Garage Director Anton Belov commented: “Co–thinkers is the latest in a series of initiatives aimed at making Garage a place accessible to everyone, not just on a physical level, but also in terms of working with the broadest possible range of collaborators and audiences. So we hope that the methods of this project will enable us to build approaches that involve communities who usually don’t feel a contemporary art museum welcomes them.”
“I would like that the regular museum visitor—who very often think an art museum is an ivory tower—could find a personal connection to an exhibition and see how it is interrelated to the social environment around them.

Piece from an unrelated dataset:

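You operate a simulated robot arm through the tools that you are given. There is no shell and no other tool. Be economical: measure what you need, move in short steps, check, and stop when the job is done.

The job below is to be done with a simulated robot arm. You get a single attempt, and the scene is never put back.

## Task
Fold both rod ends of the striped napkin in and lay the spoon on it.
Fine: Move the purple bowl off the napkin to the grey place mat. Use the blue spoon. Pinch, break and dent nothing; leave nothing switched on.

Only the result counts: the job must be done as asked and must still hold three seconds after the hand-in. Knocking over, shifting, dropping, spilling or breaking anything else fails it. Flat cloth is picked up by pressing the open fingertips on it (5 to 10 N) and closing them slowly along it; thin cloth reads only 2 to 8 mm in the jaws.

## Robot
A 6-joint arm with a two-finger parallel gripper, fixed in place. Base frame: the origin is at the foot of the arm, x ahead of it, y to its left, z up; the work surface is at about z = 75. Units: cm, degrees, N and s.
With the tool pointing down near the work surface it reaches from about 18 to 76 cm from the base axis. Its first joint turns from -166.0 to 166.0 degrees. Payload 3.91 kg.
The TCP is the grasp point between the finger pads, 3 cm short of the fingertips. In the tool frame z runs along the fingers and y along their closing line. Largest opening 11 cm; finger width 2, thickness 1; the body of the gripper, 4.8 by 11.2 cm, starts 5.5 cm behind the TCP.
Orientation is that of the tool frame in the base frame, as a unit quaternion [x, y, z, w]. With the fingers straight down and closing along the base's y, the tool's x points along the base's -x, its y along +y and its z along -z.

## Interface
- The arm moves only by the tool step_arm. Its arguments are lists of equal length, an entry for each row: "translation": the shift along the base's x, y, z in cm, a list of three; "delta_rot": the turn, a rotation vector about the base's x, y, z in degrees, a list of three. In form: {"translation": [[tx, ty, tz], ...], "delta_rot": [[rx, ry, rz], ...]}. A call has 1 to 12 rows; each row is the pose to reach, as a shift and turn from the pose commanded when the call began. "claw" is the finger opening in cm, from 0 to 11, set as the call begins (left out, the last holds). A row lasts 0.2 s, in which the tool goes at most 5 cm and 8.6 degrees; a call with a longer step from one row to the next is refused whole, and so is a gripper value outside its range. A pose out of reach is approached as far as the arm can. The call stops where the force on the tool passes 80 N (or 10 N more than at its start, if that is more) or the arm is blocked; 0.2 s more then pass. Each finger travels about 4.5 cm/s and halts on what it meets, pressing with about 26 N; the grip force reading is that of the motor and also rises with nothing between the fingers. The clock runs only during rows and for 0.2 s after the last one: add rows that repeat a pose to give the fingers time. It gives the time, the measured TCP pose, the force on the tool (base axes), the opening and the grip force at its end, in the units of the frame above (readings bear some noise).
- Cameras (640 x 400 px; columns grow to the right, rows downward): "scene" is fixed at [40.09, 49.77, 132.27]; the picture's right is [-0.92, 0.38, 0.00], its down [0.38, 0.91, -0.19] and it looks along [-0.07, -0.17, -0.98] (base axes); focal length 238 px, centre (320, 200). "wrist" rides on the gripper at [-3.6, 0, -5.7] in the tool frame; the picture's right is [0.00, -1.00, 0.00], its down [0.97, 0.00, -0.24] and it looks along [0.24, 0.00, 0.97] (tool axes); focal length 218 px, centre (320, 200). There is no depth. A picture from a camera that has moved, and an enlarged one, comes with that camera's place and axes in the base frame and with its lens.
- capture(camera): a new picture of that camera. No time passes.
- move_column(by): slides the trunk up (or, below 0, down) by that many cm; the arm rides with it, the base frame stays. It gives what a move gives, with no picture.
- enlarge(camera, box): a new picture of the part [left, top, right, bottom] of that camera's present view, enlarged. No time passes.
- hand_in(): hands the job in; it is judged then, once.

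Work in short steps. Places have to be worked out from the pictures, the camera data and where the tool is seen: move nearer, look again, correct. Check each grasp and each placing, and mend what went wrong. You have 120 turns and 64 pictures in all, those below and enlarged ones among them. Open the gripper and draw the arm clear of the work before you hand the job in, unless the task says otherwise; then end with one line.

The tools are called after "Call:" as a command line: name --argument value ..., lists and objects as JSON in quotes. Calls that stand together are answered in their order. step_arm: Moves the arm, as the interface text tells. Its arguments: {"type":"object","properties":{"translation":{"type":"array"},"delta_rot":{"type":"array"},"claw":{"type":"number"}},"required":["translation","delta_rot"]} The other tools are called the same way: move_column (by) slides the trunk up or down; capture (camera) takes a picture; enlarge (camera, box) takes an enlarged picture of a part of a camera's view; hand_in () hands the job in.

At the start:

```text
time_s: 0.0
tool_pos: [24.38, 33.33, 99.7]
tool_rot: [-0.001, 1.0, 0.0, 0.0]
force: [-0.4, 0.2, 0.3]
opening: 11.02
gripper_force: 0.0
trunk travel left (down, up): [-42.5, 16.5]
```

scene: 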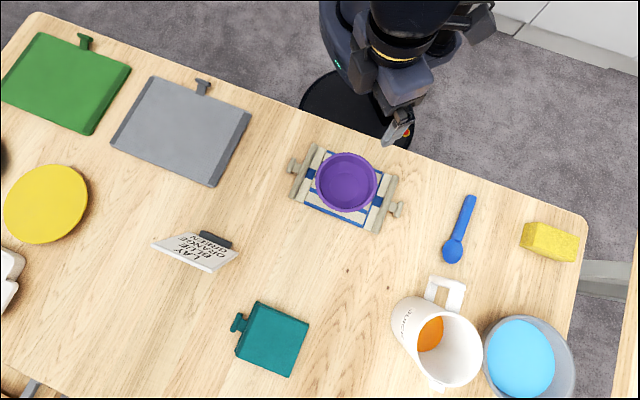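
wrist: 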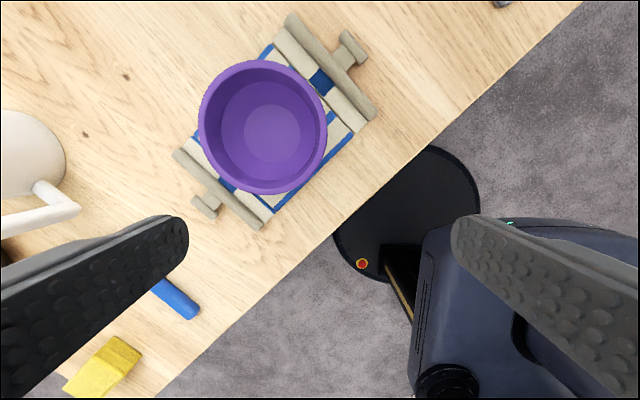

Delving into the process of display creation leads to a drastic change of your opinion and I hope that after this project very different audiences, not necessarily with disabilities, can find ways to understand the message the museum shares“ – says one of the co-thinkers, Elizaveta Morozova.
The project and its public program will result in a critical analysis by invited specialists and the collaborators, so the co-thinkers working methods could be extrapolated onto the cooperation with other communities.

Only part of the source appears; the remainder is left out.